Bouc émissaire et Révélation chrétienne selon René Girard, par Paul Valadier

Voilà comment commence l’article : « L’oeuvre de René Girard fascine, et ce n’est pas son dernier livre, Le Bouc Emissaire (Grasset, 1982), qui mettra fin à cette fascination. »

Comme beaucoup d’autres auteurs, Paul Valadier expose le processus du bouc émissaire : « Cette crise joue d’emblée dans un espace social, et elle se reproduit chaque fois que des individus se sentent menacés dans leurs différences ou que le chaos, l’indistinction, l’égalité niveleuse prennent le dessus. Elle ne trouve sa solution (illusoire, bien entendu), ou encore le groupe ne reconquiert son unité menacée qu’en expulsant une victime identifiée à la cause du mal. Cette victime, le bouc émissaire (2), devient le centre d’un processus de sacralisation, puisqu’elle est à la fois redoutée (donc repoussée du groupe) et magnifiée (car son exclusion restaure paix et harmonie du groupe). En ce sens, le « religieux » est au coeur de la genèse du social et du culturel, puisque la victime tuée devient source de vie ce qu’on tue donne vie. Et, au fond, les sociétés s’ingénient à revivifier ce processus tout en le ritualisant elles tentent de reproduire, chaque fois qu’une crise apparaît, ce processus sacrificiel sous forme de rites (3). »

Puis il poursuit (p.254) : « Une telle anthropologie fondamentale nous situe, on le voit, au cœur du processus d’humanisation et de socialisation. Elle dévoile sous la paix et la stabilité apparentes des sociétés un non-dit caché, et toujours exclu toute paix est payée au prix du sang d’une victime. »

Page 255, il expose sa façon de procéder : « Je ramasse quelques remarques, non exclusives (5), qui trouvent des appuis dans Le Bouc Emissaire, en particulier. »

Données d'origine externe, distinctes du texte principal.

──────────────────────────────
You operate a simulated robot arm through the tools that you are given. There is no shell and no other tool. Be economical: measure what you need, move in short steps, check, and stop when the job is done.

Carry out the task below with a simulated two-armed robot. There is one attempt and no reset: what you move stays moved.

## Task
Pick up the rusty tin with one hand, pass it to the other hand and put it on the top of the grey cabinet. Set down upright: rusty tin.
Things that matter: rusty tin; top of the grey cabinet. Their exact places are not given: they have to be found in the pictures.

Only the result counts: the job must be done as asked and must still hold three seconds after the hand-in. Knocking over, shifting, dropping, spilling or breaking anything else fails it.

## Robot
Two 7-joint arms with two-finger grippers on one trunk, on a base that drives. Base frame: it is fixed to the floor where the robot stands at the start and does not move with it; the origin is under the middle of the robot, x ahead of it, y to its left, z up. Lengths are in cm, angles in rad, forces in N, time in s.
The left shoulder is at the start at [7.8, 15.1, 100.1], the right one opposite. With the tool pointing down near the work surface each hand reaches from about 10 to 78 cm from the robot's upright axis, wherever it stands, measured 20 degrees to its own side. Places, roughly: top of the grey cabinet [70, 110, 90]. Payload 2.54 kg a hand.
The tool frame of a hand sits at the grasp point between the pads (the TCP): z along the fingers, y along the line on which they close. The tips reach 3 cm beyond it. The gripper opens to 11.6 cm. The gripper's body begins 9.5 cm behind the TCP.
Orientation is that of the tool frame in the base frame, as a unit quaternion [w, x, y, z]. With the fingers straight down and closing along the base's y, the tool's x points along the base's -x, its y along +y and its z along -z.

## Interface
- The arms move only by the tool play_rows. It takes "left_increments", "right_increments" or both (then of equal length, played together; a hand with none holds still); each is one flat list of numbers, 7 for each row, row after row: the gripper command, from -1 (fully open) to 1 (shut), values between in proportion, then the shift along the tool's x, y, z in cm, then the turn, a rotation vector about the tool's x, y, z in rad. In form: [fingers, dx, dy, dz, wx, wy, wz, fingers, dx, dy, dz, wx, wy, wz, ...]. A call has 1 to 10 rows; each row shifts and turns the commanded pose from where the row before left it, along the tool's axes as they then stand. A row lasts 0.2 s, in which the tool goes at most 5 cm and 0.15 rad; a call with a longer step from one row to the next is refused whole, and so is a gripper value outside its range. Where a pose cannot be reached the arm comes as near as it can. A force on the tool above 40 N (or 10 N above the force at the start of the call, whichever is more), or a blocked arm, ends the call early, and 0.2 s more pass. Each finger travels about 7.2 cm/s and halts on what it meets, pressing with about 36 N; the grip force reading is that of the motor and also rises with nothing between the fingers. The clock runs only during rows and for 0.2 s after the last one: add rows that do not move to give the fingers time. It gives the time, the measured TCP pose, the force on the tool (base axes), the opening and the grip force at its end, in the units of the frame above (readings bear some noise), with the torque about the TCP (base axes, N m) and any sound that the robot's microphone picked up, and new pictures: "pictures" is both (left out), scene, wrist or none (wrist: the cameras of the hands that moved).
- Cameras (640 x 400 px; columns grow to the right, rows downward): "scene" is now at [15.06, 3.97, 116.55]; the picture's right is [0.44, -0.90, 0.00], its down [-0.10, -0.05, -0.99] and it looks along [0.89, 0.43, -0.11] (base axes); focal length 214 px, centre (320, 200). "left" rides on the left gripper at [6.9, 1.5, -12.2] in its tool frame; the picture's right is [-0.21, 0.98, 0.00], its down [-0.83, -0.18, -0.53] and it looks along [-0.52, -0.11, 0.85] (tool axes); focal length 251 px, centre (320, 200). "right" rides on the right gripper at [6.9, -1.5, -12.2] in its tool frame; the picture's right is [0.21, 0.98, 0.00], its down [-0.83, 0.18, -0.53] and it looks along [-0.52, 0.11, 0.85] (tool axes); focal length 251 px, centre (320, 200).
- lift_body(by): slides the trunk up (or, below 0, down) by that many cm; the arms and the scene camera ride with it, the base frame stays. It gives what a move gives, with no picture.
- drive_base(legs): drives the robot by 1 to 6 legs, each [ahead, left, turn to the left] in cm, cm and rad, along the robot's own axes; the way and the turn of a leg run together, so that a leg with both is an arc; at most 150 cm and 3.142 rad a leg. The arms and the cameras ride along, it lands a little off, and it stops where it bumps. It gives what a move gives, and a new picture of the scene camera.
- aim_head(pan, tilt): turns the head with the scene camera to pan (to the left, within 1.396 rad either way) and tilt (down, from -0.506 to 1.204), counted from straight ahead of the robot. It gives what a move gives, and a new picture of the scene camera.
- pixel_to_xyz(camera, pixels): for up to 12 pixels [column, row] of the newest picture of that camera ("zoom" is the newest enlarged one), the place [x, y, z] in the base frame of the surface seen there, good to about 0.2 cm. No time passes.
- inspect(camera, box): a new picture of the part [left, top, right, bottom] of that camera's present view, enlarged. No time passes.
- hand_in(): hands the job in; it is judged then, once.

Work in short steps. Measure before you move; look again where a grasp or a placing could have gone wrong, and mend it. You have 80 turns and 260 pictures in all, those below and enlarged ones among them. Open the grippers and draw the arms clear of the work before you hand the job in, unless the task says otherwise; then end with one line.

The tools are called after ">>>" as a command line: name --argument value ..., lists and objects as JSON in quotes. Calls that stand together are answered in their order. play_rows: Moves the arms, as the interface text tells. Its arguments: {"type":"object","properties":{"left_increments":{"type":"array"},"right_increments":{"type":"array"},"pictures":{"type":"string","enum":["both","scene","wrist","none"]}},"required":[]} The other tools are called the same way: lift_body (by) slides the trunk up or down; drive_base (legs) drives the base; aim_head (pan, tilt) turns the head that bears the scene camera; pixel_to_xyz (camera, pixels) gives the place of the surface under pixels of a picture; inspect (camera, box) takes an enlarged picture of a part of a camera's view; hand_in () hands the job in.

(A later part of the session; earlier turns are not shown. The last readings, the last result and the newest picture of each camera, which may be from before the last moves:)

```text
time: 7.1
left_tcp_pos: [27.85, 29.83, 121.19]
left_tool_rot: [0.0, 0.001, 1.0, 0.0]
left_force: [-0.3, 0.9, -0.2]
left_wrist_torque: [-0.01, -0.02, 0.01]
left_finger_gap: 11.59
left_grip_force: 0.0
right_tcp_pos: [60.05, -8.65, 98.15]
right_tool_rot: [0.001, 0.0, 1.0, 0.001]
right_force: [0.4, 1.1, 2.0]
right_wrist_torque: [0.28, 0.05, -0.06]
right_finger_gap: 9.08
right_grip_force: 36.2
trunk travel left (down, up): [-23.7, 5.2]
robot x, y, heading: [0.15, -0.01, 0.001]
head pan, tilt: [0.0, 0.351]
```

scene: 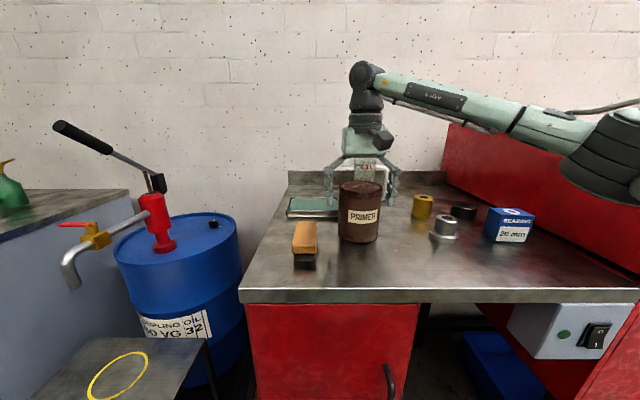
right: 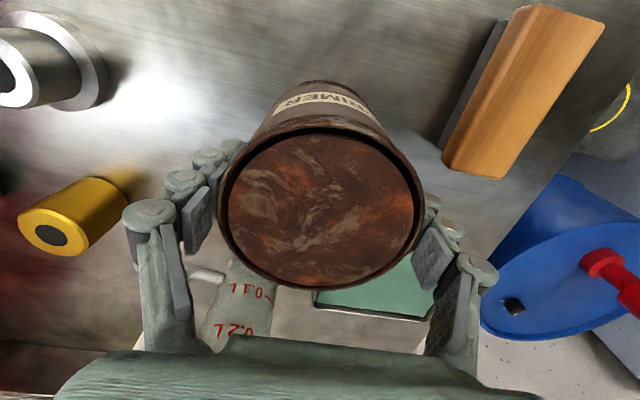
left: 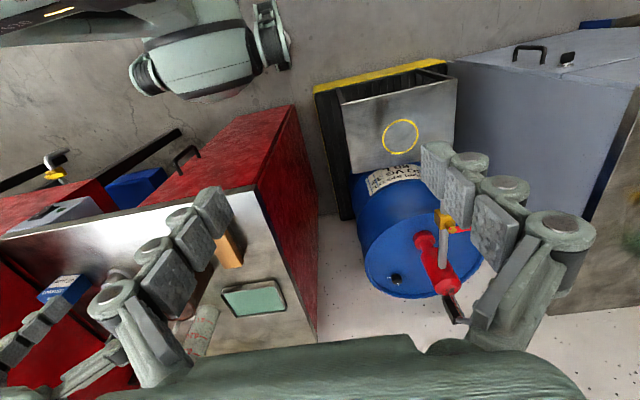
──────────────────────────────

On trouve alors, notamment (page 258) : « Une critique technique de la théorie devrait montrer comment ce rationalisme gnostique conduit Girard à écarter dans les textes bibliques tout ce qui cadre mal avec lui. Ainsi l’identification de la mort du Christ avec le rite du bouc émissaire est-elle déjà caractéristique (8), mais non moins, dans la Passion elle-même, la relativisation de l’attitude de don de soi, d’offrande, de remise entre les mains du Père, pourtant si présente dans un évangile comme celui de Jean, par exemple. Si, en effet, le sacrifice n’est qu’une couverture au profit de la seule exclusion sociale, la victime peut tout au plus s’illustrer par son innocence et sa volonté de pardon (d’ailleurs assez vaine dans le contexte de cette interprétation), mais nullement transfigurer l’exclusion en acte d’allégeance à Dieu. »

Page 260, il écrit par ailleurs : « Certes, même partiale et indûment élevée au rang de théorie explicative
totale, cette conception ne manque pas de jeter de vives lumières sur certains aspects de la vie sociale (10) (où des exclusions de type bouc émissaire sont effectivement à l’œuvre), sur la possibilité d’un déchaînement sans frein de la violence sous l’effet du mimétisme, sur l’influence ambiguë du christianisme qui, non violent sous certains aspects, peut contribuer à enrayer les mécanismes sociaux d’exorcisme de la rivalité. Elle oblige à reconnaître aussi que la Révélation recèle ce que je préfère appeler une sagesse des relations sociales. »

Nous reproduisons la note 10, dont il est question dans l’extrait cité ci dessus : « 10. (…). Les derniers chapitres du Bouc Emissaire, en particulier l’étude consacrée à la décollation de Jean- Baptiste, sont tout à fait remarquables. »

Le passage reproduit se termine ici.